Guilty plea in Wrigleyville bomb plot

Chicago Tribune on April 24, 2012 released the following:

“Man intended to detonate device across from stadium on busy Saturday night

By Annie Sweeney, Chicago Tribune reporter

A Lebanese immigrant pleaded guilty Monday in federal court to placing a backpack he thought contained a powerful explosive device in a trash can on a crowded street near Wrigley Field in September 2010.

Sami Samir Hassoun, 24, turned and blew a kiss to his family in the courtroom when the hearing concluded.

He pleaded guilty to one count each of attempted use of a weapon of mass destruction and attempted use of an explosive device.

He faces 20 to 30 years in prison under the plea deal in which he agreed to cooperate with government investigators. Sentencing was scheduled for Aug. 15.

The explosive device Hassoun planted was inoperable and had been provided to him by undercover FBI agents. Authorities indicated Hassoun never posed an imminent danger but said he intended to cause mass casualties.

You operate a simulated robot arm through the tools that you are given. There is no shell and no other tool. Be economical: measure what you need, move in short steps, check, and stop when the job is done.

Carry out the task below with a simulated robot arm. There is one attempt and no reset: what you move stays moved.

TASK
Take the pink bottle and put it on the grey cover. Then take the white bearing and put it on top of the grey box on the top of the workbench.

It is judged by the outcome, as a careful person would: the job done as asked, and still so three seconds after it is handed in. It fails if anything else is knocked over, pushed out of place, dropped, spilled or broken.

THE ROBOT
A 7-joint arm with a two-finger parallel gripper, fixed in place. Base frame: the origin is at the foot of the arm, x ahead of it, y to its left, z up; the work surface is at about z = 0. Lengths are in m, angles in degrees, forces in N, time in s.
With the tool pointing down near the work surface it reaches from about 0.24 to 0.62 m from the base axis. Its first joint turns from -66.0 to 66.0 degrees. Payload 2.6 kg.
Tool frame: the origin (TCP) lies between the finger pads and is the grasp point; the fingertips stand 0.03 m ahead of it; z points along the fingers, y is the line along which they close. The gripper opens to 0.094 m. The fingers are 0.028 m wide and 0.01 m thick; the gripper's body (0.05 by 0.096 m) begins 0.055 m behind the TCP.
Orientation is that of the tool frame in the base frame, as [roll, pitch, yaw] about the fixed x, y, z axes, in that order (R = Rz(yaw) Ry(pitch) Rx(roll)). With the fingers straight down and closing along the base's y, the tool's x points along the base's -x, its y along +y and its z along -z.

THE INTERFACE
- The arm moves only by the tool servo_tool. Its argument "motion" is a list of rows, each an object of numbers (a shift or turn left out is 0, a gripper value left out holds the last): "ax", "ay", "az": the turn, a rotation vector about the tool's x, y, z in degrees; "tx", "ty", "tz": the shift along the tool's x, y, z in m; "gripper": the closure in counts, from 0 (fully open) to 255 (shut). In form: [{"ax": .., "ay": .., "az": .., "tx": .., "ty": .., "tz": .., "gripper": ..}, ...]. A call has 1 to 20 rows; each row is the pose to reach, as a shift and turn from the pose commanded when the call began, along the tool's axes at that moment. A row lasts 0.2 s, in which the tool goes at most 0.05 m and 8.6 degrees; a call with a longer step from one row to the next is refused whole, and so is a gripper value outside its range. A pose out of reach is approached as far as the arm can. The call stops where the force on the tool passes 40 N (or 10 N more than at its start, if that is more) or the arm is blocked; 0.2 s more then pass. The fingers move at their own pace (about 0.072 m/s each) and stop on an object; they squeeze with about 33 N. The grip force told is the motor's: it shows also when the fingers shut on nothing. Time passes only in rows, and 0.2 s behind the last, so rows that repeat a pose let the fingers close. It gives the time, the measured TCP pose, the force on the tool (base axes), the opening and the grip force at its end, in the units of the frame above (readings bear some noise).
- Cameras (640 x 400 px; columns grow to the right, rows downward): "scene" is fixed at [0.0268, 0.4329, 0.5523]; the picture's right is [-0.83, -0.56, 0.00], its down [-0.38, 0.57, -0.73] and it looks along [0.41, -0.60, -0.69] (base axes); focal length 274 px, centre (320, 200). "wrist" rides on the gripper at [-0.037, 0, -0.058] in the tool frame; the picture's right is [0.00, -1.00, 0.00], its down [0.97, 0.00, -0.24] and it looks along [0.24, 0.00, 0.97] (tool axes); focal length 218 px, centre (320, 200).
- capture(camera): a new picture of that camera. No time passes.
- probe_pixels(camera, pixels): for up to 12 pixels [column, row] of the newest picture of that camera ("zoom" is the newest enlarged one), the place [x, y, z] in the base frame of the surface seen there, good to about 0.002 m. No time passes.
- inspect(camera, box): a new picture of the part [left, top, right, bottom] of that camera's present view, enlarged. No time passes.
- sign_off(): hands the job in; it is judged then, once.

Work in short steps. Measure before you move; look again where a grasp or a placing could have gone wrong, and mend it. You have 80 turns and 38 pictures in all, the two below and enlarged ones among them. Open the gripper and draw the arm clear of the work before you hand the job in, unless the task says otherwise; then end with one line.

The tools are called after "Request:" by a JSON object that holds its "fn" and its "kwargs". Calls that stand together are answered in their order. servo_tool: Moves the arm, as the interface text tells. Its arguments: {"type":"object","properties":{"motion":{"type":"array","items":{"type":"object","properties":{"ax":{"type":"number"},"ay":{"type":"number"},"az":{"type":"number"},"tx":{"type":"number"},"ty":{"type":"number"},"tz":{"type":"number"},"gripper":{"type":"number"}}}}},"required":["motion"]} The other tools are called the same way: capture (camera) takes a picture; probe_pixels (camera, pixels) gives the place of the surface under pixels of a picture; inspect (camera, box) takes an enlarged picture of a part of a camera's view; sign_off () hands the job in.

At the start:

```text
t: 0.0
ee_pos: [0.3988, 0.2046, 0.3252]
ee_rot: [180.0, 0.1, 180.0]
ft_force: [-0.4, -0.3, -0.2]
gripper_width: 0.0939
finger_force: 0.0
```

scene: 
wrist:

Prosecutors said undercover federal agents repeatedly gave Hassoun opportunities to back out of the plot but that he steadfastly refused. He also chose the busy location that was targeted — at 3540 N. Clark St., they said. The Dave Matthews band played at the nearby ballpark earlier that night so the Wrigleyville neighborhood was teeming with activity.

Hassoun told U.S. District Judge Robert Gettleman that he worked in a bakery and had completed his freshman year of college at the time he joined the plot.

The investigation started in June 2010 after an informant tipped the FBI to Hassoun’s violent intentions. He hoped to create political instability in Chicago or paralyze the city’s commerce, Assistant U.S. Attorney Joel Hammerman said.

He also hoped to profit from the scheme by being paid for his terrorism work by supporters.

By July 2010, the FBI had the informant introduce Hassoun to an undercover agent posing as a contact. Hassoun indicated he was willing to help in a car bombing or to kill Chicago police officers, authorities said.

Hassoun was given a digital camcorder to videotape potential targets, authorities said. He scouted the area around Wrigley Field, filming potential targets on three dates in August 2010. As he filmed, Hassoun commented on the advantages and risks of various locations, authorities said.

The undercover agents paid Hassoun $2,700 for his work.

At a meeting Sept. 18, 2010, the undercover agents handed over the backpack that they said contained a bomb that could destroy half a city block. As they approached Wrigleyville, an agent told Hassoun he was setting the bomb’s timer for 30 minutes, but when Hassoun said that was too long, the agent set it for about 20 minutes.

Shortly after midnight, Hassoun placed the backpack inside a trash can outside Sluggers, a sports bar near the ballpark, authorities said. He was arrested moments later by the FBI and Chicago police.

Authorities said Hassoun favored the crowded location to maximize casualties.”